In meeting the China challenge, the United States will need to continue to articulate a compelling set of ideals and support norms and institutions, which embody beliefs and values that other nations find more appealing than China’s offer of low-cost technology and debt-financing, he writes in Winning the ideological competition with China, an article for The Asan Forum.
“This is not to say that the US can rely on ideology and ideals alone; you cannot beat something with nothing, nor offer hungry populations freedom from tyranny without also offering them pathways to development and security,” Harold adds. ‘But neither can the United States rely solely on material capabilities absent values in defending US interests.”
There may be ideological competition with Beijing but the notion of a “Clash of Civilizations” to describe U.S.-China relations has been widely and rightly derided, foreign policy expert Max Boot writes for The Washington Post:
- First, the United States has had competitors of color before. (Remember who bombed Pearl Harbor?)
- Second, China’s governing philosophy — Market Leninism — borrows from two Western thinkers, Adam Smith and V.I. Lenin.
- Third and most important, [the argument] echoes Beijing’s propaganda, and insults brave Chinese dissidents, by writing off human rights as a Western concept alien to the Middle Kingdom. Taiwan proves there is nothing un-Chinese about democracy.
None of the fault lines exposed above are new in the People’s Republic of China, adds Genevaz, who has published articles in The Journal of Contemporary China and China Information.

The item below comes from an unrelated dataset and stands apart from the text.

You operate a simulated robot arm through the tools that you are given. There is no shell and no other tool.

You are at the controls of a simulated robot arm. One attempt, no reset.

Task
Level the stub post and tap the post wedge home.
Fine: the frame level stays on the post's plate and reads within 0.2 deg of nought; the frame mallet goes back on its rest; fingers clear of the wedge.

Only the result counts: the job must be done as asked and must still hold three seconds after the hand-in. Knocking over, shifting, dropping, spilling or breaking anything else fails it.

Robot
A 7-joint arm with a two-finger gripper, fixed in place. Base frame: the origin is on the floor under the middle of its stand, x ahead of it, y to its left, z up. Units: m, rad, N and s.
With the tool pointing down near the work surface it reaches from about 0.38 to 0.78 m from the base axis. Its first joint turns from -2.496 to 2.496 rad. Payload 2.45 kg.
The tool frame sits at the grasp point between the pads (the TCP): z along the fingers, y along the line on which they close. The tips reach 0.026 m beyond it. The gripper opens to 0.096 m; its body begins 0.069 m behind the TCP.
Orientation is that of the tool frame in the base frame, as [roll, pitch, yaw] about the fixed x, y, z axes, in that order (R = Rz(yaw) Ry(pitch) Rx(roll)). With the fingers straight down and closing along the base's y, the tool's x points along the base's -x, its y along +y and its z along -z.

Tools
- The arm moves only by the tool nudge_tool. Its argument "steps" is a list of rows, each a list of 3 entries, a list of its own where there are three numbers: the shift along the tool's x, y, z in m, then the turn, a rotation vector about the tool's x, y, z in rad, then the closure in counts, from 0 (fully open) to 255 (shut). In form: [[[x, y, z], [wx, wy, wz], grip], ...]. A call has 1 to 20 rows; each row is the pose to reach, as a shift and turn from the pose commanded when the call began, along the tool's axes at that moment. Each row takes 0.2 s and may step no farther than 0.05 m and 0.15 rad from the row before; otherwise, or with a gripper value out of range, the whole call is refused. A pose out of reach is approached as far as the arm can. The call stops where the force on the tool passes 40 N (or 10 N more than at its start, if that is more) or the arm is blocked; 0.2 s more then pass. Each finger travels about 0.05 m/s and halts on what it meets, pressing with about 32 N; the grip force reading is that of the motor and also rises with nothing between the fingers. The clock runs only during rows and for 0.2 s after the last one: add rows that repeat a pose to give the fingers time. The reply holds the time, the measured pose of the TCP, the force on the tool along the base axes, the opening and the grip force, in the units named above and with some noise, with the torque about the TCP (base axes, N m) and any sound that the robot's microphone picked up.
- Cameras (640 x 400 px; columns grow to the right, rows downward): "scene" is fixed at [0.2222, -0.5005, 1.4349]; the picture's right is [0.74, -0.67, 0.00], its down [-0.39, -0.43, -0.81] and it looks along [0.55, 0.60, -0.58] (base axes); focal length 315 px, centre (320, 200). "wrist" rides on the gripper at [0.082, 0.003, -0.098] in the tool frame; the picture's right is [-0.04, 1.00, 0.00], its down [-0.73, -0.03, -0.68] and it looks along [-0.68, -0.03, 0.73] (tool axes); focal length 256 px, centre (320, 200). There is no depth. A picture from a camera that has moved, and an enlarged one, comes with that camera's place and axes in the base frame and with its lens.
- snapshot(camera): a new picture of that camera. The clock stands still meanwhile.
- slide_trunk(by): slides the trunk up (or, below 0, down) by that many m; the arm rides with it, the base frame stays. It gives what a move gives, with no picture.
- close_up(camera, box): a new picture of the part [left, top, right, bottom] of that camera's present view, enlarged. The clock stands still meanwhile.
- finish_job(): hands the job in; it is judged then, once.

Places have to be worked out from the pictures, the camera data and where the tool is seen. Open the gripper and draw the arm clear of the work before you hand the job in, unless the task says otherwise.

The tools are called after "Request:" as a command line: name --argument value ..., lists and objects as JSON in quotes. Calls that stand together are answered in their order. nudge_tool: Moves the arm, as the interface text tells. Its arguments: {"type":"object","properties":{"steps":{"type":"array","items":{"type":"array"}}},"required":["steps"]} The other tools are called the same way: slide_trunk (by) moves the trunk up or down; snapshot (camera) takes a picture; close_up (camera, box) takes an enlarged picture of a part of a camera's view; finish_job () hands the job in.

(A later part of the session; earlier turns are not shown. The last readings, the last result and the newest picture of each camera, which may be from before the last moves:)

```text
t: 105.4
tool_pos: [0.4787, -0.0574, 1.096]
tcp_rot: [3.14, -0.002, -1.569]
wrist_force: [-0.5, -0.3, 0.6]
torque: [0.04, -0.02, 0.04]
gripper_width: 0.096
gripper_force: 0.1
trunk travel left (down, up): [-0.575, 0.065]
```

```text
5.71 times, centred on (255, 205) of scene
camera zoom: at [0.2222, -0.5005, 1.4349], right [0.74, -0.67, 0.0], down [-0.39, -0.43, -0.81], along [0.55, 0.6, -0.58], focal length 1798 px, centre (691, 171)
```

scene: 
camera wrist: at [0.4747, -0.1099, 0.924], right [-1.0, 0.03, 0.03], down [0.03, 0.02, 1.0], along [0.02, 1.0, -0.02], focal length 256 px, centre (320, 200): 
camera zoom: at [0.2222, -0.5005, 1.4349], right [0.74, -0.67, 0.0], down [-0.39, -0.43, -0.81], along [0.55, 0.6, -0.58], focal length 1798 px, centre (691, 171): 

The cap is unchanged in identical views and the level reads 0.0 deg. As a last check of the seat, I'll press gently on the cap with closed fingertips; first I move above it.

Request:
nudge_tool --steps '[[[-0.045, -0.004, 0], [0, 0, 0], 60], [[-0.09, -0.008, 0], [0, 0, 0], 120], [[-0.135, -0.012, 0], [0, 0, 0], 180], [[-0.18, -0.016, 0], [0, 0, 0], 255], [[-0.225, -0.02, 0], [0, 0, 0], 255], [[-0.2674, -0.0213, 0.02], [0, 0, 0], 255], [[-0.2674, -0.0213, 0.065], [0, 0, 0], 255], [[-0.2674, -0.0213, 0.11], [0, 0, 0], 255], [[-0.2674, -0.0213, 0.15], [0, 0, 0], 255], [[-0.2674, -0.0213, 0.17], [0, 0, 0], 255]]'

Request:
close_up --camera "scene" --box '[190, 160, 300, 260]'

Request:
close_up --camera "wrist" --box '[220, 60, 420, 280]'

“However, the silencing of unorthodox voices within and outside the party, the discrepancy between central- and local-level economic management, and the disruptive effects of social protests are reaching new heights,” she observes. “Thus far, under Xi, the party has been successful at stifling organized opposition. But this success is a sign of its own decay, as it needs to employ increasingly coercive resources to remain in power.”